-- BEGIN --

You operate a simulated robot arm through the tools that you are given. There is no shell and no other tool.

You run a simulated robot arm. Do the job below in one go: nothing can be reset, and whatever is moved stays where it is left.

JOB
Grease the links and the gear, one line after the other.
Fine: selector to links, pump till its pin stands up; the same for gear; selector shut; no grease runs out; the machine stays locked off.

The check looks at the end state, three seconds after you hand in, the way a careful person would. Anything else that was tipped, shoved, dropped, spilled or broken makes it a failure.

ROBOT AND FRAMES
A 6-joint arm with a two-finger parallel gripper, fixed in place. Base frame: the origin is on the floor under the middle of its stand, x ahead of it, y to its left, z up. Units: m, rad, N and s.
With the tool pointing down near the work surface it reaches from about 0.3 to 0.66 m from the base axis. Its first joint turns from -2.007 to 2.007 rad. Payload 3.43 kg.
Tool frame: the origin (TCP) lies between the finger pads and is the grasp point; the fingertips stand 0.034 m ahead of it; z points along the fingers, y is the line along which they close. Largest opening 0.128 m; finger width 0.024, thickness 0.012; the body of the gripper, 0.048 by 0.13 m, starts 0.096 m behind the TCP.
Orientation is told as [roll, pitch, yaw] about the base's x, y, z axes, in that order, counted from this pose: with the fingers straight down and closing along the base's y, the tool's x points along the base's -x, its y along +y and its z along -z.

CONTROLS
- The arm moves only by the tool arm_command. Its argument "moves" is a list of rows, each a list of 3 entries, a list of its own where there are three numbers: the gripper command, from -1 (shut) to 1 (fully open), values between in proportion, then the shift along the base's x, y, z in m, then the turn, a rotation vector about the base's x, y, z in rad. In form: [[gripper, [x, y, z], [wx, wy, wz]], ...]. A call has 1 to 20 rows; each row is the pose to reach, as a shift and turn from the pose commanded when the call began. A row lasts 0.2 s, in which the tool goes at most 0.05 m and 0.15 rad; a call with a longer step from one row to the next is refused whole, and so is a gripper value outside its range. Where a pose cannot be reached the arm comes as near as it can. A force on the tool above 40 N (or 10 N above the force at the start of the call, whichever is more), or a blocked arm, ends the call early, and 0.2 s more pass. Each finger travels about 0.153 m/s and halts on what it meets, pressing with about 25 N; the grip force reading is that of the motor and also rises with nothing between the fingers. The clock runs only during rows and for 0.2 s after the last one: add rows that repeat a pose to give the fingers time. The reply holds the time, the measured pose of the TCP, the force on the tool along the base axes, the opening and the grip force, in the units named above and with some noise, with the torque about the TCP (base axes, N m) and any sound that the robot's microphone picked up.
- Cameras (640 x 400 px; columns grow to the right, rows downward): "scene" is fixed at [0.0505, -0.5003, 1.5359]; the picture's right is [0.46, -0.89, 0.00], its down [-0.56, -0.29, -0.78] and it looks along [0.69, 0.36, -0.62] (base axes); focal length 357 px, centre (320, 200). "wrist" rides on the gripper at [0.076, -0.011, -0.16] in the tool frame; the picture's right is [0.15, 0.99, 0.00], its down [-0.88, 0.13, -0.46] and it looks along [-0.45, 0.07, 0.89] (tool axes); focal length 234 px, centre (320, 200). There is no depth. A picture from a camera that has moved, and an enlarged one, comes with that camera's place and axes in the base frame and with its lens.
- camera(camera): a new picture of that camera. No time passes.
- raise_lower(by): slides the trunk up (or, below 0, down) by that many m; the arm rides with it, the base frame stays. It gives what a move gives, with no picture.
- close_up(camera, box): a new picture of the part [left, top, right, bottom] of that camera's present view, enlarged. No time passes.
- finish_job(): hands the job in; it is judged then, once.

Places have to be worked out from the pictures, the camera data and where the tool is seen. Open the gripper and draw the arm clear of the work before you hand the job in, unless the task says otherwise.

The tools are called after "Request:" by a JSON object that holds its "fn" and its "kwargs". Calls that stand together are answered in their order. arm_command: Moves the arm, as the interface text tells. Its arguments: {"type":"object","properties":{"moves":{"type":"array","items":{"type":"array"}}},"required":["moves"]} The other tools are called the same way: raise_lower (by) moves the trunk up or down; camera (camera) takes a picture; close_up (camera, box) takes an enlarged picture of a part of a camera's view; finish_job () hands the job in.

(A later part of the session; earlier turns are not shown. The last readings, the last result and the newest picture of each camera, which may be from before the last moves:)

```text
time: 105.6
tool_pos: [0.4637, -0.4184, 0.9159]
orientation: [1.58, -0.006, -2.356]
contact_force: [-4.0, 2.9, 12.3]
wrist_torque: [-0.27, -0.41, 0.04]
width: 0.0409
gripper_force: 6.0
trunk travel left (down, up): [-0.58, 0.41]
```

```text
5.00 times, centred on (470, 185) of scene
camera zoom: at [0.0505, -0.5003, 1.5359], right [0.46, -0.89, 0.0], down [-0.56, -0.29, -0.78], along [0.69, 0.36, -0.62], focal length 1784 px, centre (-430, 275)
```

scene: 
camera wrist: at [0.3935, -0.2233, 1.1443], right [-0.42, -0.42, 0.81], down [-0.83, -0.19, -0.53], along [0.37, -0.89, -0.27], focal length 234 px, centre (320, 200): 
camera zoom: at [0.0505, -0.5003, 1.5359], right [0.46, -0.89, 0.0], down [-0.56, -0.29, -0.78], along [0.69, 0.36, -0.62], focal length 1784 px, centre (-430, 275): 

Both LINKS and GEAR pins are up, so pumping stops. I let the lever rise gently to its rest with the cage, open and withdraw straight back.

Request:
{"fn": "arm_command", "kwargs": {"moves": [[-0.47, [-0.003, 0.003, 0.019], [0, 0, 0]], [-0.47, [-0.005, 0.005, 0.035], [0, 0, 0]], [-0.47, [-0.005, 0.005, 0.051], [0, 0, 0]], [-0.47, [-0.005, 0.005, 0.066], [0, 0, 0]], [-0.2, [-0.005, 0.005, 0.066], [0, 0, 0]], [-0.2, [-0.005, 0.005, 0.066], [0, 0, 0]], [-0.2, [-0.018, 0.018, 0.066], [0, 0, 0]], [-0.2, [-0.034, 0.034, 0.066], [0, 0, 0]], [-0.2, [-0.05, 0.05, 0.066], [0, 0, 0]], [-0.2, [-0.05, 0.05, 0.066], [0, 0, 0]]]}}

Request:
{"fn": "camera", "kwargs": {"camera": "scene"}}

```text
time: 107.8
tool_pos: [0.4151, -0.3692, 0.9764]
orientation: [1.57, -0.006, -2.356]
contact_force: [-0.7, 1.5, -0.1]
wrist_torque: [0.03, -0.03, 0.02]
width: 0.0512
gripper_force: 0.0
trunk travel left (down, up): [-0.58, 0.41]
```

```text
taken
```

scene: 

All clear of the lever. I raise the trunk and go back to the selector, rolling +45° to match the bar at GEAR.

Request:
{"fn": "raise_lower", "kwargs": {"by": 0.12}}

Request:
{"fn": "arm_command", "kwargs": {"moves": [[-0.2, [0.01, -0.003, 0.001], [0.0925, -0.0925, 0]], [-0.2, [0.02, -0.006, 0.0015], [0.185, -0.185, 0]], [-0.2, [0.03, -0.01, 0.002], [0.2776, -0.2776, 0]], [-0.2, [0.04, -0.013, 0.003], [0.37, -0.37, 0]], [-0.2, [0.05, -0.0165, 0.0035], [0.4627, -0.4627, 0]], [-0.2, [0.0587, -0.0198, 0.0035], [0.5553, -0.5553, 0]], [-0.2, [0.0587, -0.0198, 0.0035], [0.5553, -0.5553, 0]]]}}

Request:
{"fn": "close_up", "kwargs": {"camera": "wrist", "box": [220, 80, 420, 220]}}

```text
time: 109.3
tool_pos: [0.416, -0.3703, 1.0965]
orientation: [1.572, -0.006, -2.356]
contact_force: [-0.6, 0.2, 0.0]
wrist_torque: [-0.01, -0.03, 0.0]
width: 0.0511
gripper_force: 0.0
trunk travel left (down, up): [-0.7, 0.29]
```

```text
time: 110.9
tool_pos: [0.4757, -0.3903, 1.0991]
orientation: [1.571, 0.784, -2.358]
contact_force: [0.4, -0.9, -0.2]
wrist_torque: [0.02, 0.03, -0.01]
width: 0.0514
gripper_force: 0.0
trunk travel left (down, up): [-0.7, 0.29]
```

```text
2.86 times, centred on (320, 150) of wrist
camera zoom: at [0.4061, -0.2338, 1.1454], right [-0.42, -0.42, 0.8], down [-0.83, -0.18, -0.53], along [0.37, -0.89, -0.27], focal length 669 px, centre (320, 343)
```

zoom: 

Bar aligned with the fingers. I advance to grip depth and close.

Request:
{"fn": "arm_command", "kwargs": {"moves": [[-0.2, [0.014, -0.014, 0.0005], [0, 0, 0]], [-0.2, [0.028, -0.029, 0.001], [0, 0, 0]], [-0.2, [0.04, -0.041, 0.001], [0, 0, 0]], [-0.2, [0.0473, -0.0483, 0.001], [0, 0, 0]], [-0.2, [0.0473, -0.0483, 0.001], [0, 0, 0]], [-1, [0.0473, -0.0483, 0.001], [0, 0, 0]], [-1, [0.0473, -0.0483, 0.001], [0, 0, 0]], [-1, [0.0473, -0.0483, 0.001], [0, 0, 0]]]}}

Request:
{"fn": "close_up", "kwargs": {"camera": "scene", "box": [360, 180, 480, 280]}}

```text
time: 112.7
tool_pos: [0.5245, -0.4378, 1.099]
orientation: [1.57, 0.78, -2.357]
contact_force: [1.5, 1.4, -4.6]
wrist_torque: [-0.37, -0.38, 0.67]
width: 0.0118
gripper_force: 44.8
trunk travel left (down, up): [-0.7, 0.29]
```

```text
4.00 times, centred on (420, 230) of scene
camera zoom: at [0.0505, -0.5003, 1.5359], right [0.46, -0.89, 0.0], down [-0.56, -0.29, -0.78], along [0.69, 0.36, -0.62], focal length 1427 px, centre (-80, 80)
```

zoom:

-- END --

### AIM OF THE TASK
Beginning at the top of the data, extract each line through the line containing "Fine: selector to" and return those lines exactly, with nothing added.

### ANSWER FOR THE TASK
You operate a simulated robot arm through the tools that you are given. There is no shell and no other tool.

You run a simulated robot arm. Do the job below in one go: nothing can be reset, and whatever is moved stays where it is left.

JOB
Grease the links and the gear, one line after the other.
Fine: selector to links, pump till its pin stands up; the same for gear; selector shut; no grease runs out; the machine stays locked off.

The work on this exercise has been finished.